Zapraszam do zapoznania się z moim
tomikiem poezji "Drżenia niedojrzałości"
Wolne Miasto Warszawa, 09.05.2023
Dramatyczna walka o przeżycie skatowanego Kamila skończyła się tragicznie, czyli śmiercią, aczkolwiek w jego wypadku może dla niego to jednak było jakieś wybawienie.
Spędzony w szpitalu ostatni miesiąc życia był dla chłopca... „wakacjami", bo był utrzymywany w śpiączce, by nie cierpiał i w zasadzie był sztucznie utrzymywany przy życiu.
To był jedyny czas w jego krótkim życiu, gdy nie był katowany, bity, przypalany papierosami, parzony wrzątkiem, kopany, poniżany i nie cierpiał.
Do szpitala trafił, gdy było już za późno na cokolwiek, łącznie z uratowaniem mu życia.
Prawdziwa Polska właśnie tak troszczy się o tych, którzy nie są potrzebni do politycznej prostytucji, których głos się nie liczy, bo w ogóle go nie mają.
Głos ma jego morderca, kat i oprawca, któremu wmawia się, że jest ważny, potrzebny i wartościowy, rzucając mu ochłapy rozmaitych darowizn, którymi kupuje się przychylność takich miernot, zer, bandytów, złodziei i gnid.
Utrzymywanie tej patologii na nasz koszt to jest działanie równie niemoralne, skandaliczne i odrażające, co degrengolada moralna i bestialstwo kreatur, których ograniczenia umysłowe pozwalają im wierzyć, że ich życie, a w zasadzie odrażająca wegetacja - ma jakikolwiek sens.
Problem polega na tym, że mamy tu do czynienia z tradycyjną polską zmową milczenia dziesiątek osób, biernie przyglądających się cierpieniom i tragedii maltretowanego chłopca – uznających, że to jest wewnętrzna sprawa „rodziny".

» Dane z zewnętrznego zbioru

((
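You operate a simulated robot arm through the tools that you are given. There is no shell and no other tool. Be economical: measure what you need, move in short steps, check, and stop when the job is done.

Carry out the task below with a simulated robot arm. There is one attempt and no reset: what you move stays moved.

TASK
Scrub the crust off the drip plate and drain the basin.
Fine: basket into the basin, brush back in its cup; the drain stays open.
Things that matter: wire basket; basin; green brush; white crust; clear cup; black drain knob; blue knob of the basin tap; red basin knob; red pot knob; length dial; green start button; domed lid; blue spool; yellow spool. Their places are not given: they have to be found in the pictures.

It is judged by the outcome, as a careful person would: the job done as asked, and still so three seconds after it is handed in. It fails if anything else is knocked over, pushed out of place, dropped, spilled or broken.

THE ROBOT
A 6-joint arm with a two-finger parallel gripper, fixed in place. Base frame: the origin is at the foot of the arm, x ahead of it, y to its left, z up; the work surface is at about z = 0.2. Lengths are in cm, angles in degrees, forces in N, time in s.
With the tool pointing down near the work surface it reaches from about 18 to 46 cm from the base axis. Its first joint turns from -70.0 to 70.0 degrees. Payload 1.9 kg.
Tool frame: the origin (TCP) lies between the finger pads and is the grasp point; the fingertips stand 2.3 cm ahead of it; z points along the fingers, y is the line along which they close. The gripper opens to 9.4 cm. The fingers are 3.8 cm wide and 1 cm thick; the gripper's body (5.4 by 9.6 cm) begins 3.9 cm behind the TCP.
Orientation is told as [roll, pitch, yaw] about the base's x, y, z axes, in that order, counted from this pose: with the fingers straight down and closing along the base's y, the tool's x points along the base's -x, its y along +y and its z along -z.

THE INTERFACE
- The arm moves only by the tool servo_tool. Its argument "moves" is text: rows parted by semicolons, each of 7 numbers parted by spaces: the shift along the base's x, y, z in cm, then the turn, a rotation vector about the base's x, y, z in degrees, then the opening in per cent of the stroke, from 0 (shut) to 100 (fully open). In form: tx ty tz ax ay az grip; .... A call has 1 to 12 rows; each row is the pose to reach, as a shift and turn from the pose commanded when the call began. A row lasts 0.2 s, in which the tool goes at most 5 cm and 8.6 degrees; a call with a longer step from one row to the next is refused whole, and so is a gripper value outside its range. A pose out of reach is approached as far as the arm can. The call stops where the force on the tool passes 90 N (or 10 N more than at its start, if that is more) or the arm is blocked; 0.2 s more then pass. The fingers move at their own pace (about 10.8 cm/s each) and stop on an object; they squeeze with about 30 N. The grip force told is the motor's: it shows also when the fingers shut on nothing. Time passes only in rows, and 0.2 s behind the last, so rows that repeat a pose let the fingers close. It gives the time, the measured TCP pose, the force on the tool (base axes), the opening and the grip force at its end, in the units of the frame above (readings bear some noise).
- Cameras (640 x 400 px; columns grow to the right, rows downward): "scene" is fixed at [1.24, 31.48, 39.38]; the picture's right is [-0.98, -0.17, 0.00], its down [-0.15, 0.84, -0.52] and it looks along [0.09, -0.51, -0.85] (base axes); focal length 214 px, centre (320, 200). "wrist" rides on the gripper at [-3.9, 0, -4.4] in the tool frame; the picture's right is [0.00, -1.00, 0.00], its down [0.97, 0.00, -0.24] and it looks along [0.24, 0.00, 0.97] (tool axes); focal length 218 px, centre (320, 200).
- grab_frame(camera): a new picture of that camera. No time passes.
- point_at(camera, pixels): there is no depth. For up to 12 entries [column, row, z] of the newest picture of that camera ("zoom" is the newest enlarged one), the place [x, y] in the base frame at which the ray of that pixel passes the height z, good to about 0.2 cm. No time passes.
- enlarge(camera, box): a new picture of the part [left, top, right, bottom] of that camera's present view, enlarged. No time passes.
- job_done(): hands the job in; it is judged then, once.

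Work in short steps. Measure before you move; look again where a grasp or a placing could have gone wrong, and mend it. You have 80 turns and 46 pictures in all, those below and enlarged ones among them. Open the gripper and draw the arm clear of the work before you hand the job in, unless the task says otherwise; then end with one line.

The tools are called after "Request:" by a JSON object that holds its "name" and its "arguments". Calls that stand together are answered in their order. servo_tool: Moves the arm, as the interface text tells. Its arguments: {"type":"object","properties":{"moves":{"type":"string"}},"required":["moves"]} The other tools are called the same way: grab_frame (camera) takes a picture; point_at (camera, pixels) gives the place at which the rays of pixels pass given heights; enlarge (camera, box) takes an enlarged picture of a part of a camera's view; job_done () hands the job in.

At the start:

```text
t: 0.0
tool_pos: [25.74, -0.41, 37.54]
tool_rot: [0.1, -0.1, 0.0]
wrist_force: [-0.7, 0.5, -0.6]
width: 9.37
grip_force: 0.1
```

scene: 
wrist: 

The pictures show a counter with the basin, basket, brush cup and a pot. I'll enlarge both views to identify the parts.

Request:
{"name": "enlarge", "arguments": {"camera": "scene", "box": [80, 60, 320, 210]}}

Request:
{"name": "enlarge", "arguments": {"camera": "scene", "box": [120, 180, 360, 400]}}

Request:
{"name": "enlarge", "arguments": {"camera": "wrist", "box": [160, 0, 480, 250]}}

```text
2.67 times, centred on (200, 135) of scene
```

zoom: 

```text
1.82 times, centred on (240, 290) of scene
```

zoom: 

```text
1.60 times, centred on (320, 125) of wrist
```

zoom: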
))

Opieka socjalna, Policja, szkoła, sądy, sąsiedzi, ojciec – nie stworzyli temu dziecku świata, w którym mógłby nie czuć się samotny, porzucony, bezbronny i pozbawiony wszelkiej nadziei na czyjąkolwiek reakcję.
Jego cierpienia nie były jednodniowym amokiem bandyty, tylko ciągłym, stałym, bezwzględnym, sadystycznym i zaplanowanym działaniem.
Prawdziwa Polska, tępa, wieśniacka, meliniarska, zatęchła i prostacka – z obojętnym spokojem przyglądała się... typowo polskiej „rodzinie", której patologiczne funkcjonowanie było tradycyjne, typowe, normalne i powszechnie akceptowane.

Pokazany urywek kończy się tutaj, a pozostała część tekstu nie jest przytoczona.